こうした見方は、核家族という欧米人の理想とは対極をなす。

核家族では、両親が拡大家族からの助力をほとんど受けずに子どもを育てる。子どもの数が少なく、子どもどうしの年の差も小さい傾向があるため、年長のきょうだいはまだ親に依存していることが多く、下の子の面倒を見られない。

ヒトの進化史を無視した「愛着理論」

この点に関しては、ヒトの進化史にきちんと目を向けなければ、有害な結果を招きかねない。欧米のモデルは模範的な事例の基準として使われることが多く、育児をどのように行なうべきかについての方針決定や、その方針に従わなかった場合にどのような害を子どもに及ぼすかを伝えるのによく使われる。

この分野でもよく知られている考えの一つが「愛着理論」だ。

この理論では、子どもの健全な発育は、主要な養育者(たいていは母親)と親密な関係を築けるかどうかにかかっているとされる。

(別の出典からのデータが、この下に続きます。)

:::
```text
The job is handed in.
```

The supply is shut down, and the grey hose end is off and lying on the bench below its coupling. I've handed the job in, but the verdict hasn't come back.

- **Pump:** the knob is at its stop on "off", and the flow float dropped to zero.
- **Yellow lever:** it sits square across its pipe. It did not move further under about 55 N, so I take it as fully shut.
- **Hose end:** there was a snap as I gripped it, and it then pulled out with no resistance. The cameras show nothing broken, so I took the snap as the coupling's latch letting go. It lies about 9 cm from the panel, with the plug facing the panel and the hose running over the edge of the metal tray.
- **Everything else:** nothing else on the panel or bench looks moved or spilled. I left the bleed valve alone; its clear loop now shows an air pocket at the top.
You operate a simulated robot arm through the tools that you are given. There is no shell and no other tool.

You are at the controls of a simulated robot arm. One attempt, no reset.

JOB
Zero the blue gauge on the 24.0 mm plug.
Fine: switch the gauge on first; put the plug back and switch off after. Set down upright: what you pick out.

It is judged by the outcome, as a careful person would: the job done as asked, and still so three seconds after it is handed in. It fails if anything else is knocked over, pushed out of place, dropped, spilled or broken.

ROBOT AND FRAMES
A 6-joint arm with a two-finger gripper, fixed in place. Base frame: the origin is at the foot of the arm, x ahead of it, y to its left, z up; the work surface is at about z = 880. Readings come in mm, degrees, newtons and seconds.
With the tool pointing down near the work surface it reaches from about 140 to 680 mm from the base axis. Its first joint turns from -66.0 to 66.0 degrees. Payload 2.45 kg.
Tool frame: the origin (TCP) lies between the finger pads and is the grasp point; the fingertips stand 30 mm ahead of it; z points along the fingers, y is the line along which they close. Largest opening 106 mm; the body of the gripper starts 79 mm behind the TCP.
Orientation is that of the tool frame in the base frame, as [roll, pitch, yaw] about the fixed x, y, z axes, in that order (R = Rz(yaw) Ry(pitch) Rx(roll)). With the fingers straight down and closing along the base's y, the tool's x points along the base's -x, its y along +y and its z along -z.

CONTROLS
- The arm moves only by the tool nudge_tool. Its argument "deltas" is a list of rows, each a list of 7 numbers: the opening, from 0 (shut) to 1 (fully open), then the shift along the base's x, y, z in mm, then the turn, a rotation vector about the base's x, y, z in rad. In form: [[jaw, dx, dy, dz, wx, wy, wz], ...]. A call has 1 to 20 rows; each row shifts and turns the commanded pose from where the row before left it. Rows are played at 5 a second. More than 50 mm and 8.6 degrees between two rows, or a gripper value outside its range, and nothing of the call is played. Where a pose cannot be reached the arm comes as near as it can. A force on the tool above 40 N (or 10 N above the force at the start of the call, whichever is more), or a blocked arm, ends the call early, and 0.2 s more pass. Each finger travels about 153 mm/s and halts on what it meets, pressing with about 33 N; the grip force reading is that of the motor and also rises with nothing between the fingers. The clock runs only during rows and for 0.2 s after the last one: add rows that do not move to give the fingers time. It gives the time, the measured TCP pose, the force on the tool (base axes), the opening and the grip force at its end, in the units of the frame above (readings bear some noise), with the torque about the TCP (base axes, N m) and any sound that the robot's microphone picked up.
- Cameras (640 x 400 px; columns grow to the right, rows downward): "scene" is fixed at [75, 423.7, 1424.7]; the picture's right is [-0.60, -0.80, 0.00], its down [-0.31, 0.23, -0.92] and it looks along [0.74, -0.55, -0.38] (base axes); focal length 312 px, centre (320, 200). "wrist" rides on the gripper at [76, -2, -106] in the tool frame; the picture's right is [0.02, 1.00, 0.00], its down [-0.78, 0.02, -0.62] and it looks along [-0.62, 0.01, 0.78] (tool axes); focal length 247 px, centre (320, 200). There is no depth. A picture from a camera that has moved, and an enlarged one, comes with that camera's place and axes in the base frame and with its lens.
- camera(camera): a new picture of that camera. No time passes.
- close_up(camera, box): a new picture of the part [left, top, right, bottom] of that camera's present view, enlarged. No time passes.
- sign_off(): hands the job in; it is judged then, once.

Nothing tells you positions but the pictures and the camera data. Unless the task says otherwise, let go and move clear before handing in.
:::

この理論に従うと、子どもに無関心あるいは鈍感な母親(または子どもを保育所に預ける母親)は子どもの発育の過程を変える可能性があり、「不安定な愛着スタイル」として知られるものを子どもに植えつけて、広範囲に悪影響を及ぼすおそれがあるという。

これが暗に導き出すのは、子どもを社会に順応しやすく育て、成人してからまっとうな関係を築くことができ、社会の役に立つ一員に成長させるのは母親の責任だという結論だ。したがって、子育てがうまくいかないと、母親が責められることになる。